3. Justin Fairfax in Brian Helgeland’s Payback

This wry neo noir sees Mel Gibson’s career criminal Porter going on a cynical rampage to get some money he was jewed out of, and Coburn is one of the powerful underworld bosses in his way. Fairfax hilariously seems to have little interest in Porter or the serious situation though, he’s just returned from vacation and is more concerned about his fancy luggage than any intruders with guns. James makes hysterical work of line delivery like “That’s just mean, man!!” When Gibson blows a bullet hole through his suitcases. It’s a juicy, eccentric cameo and brings some comic relief to the table.

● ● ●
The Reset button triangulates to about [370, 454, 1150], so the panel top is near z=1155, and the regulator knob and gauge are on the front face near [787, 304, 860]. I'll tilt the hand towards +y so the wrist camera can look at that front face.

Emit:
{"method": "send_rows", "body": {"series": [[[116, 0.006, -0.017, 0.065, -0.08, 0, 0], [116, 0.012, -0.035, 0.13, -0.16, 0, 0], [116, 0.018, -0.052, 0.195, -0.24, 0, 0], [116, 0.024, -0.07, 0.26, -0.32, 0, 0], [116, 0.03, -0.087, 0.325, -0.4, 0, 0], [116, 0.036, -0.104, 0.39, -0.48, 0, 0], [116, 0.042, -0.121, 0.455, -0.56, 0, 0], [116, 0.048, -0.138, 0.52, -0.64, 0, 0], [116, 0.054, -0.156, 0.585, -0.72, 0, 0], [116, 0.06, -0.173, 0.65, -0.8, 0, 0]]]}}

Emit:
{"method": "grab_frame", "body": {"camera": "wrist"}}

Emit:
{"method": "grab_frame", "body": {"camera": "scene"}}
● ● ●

2. George Caplan in Michael Lehmann’s Hudson Hawk

Talk about an underrated, misunderstood gem of a film. Bruce Willis is Hawk, the worlds greatest cat burglar on his craziest mission yet and up against all kinds of kooky cartoonish villains. Coburn’s Caplan is an ex military prick with a huge attitude problem, a mercenary for hire who commands a private unit of weirdo operatives named after candy bars like ‘Kit Kat.’ James understands this bizarre material and turns George into a rapscallion of a villain, whether he’s terrorizing local town folk or reminiscing about his Cold War spy days where he was ‘getting laid every night.’

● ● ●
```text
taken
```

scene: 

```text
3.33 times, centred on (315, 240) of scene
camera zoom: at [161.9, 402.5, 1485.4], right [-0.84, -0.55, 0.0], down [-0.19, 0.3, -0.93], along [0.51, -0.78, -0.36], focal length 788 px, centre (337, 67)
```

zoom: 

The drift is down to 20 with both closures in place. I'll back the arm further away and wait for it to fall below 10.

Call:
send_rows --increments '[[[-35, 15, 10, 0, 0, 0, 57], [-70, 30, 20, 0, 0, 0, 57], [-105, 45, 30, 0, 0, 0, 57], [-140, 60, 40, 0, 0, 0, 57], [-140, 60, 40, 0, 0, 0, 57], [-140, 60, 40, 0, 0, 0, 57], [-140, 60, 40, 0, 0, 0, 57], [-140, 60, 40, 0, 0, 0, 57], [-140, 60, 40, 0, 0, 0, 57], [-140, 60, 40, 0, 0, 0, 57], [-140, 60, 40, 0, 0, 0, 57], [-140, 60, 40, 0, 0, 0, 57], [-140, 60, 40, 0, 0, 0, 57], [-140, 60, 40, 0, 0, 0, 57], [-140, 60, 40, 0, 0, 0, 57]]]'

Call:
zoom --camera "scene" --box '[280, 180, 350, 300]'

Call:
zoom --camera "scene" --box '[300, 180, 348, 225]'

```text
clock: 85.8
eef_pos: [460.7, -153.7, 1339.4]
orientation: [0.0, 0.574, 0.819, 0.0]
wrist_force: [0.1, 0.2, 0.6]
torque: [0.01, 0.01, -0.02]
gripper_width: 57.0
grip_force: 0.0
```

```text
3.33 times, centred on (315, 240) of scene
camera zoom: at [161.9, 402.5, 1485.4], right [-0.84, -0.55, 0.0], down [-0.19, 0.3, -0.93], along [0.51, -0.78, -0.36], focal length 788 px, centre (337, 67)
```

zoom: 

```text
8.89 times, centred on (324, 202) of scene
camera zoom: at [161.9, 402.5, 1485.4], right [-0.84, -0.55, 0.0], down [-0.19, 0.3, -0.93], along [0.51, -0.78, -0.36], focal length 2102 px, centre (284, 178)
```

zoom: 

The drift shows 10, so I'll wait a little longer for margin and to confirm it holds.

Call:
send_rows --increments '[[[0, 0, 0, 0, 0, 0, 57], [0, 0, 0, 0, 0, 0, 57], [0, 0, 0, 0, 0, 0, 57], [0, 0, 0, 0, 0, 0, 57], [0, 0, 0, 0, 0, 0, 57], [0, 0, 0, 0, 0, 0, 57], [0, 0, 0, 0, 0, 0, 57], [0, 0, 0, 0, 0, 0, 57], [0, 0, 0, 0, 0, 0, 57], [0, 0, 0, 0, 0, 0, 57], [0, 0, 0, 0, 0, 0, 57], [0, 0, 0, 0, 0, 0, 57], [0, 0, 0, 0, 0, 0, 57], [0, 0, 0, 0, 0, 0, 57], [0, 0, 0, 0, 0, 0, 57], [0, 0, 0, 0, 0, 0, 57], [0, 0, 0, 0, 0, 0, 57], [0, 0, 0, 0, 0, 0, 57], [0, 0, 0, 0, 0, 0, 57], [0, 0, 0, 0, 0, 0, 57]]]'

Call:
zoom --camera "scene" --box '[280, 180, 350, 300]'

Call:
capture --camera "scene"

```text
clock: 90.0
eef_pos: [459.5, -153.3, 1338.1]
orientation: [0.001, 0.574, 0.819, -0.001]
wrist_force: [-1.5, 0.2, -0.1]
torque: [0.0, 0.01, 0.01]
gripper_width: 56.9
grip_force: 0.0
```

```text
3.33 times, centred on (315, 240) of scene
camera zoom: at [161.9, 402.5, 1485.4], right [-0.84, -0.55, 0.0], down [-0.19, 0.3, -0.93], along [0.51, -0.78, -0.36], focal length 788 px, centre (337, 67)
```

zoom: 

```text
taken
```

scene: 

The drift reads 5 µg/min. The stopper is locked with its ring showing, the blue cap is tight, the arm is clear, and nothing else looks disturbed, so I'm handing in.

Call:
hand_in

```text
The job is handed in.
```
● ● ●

1. Glen Whitehouse in Paul Schrader’s Affliction

This is the role that landed him an Oscar and it’s well earned. Affliction is the bleak, difficult tale of the Whitehouse clan, an ill fated New England family presided over by Coburn’s volcanically abusive, black hearted patriarch, a man who seems to reap poisoned soul food out of terrorizing his own family. He’s a mean, crass, violent old fucking rotten bastard but James is too good of an actor to play him one note. Glen is a monster but there’s shades of humanity when his wife passes, albeit briefly. There’s gnarled self hatred, a booze soaked, misanthropic nature to him and many other carefully calibrated aspects that make this one of the best pieces of acting in film.